The second observation I made was the incredible innovation, intelligence and resilience that communities, villages and individuals are continuing to show in the face of these stark challenges. A focus of the conference was to record and exchange the adaptation experience of partners in different situations. There was a complete global reach from the Arctic circle down to the Pacific islands and we heard some hugely impressive accounts from people who have responded and changed the way they have worked the land to adapt to a changing climate. Of course, none of that innovation will mean anything if the planet continues on its current emissions pathway, which, at the moment, will bring us to a 6-degree warming by the end of the century. All the development gains and all the creative responses to climate change are in danger of being washed away by flooding and storms or blown away in a massive dust bowl.
This brings me to my third observation. While there was a wealth of discussion and a rich exchange of views between policy makers and communities at the coalface about ways of adapting to the changing climate and challenges with regard to food security and nutrition, there was less, indeed very little, discussion about the bigger issues - or the elephant in the room, as I heard it being referred to on more than one occasion. The elephant in the room was, and is, the role and responsibility of industrialised countries to address climate change. It is a fact that industrialised countries need to dramatically reduce their emissions in line with what the science tells us if we are to have any chance of keeping below a 2°C rise. Even a 2°C rise will have massive implications for many developing countries. I know some of our partner organisations believe 2°C is too high and that the figure needs to be 1.5°C or below. The other elephant in the room was that rich countries have yet to honour their commitments made under the UNFCCC to provide new money - and by "new", we do not mean aid money repackaged and recycled as climate money. Countries need that money to help them adapt to climate change and scale up local adaptation projects. It is, as was mentioned by some of the participants, a question of justice. It was the actions of the countries of the industrialised north that caused climate change, and they and we bear an historical responsibility for creating climate change that needs to be acknowledged and acted on. The Minister for the Environment, Community and Local Government, in his brief appearance at the conference, acknowledged as much when he noted that it is those who did least to create climate change who are suffering the worst consequences. It is not the first time I have heard the Minister say that and it is an important reality and worth repeating. Action on climate change is a question of justice.

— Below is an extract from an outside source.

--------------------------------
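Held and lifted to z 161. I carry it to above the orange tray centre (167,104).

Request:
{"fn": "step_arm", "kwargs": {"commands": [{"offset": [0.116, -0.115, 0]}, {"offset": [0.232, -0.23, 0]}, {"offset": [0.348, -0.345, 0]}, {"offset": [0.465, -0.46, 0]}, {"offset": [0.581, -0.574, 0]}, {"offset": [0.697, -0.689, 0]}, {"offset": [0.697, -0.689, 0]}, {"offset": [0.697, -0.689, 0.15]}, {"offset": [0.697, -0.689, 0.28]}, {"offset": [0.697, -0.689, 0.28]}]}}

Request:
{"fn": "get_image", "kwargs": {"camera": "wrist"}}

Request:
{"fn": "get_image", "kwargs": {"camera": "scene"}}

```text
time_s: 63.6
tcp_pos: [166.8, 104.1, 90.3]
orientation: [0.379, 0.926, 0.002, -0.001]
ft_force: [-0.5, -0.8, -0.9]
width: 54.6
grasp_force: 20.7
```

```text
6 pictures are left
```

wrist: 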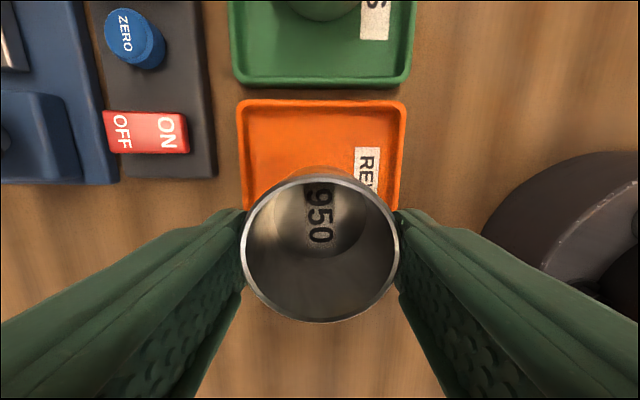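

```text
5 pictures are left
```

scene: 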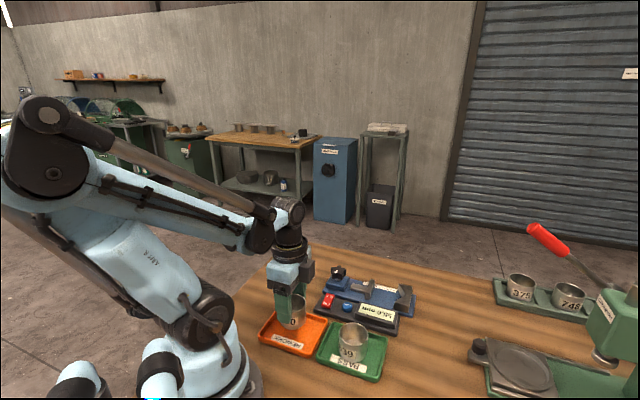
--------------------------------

This brings us to the context of this meeting, the climate action and low carbon development Bill. The question is whether we can view the Bill in its current format as being a meaningful contribution to addressing some of that historical injustice and whether it will provide reassurance to people such as my colleagues here today that countries such as Ireland, which is steeped in a history of global solidarity and the promotion of international development, are playing their part in tackling runaway climate change. Christian Aid, Trócaire and Oxfam, which are partners of the organisations represented here today, share the view that the climate Bill in its current form does not adequately reflect the seriousness of the situation that we as a global community, but particularly those in developing countries, are faced with. In particular, we feel that the absence of any targets from the heads of Bill betrays a lack of urgency and ambition on the part of the Government towards the climate crisis and undermines our international claims to be a leading voice in addressing the hunger, nutrition and climate change nexus. The fact that we will be adhering to EU targets is a missed opportunity on the part of the Government for Ireland to plot its own ambitious path towards a low-carbon future and to provide certainty about Government policy and a clear pathway for emissions reductions, as the programme for Government puts it. The Bill as it stands gives no such certainty for the future and for those businesses and individuals wishing to invest in the green economy.
At this point I will hand over to my colleagues, who will provide far more eloquent and articulate first-hand accounts of what living at the thin end of the climate change wedge is like. They will tell us what climate justice means to them. I wish the committee well as it continues on the process of consultation on the Bill. I hope that the contributions today will provide a useful international dimension to the committee's deliberations. Climate change, like many of the problems that challenge societies today, is a global challenge which demands that the domestic policies we adopt in our country are at the very least mindful of the potential consequences that these actions may be having on other countries.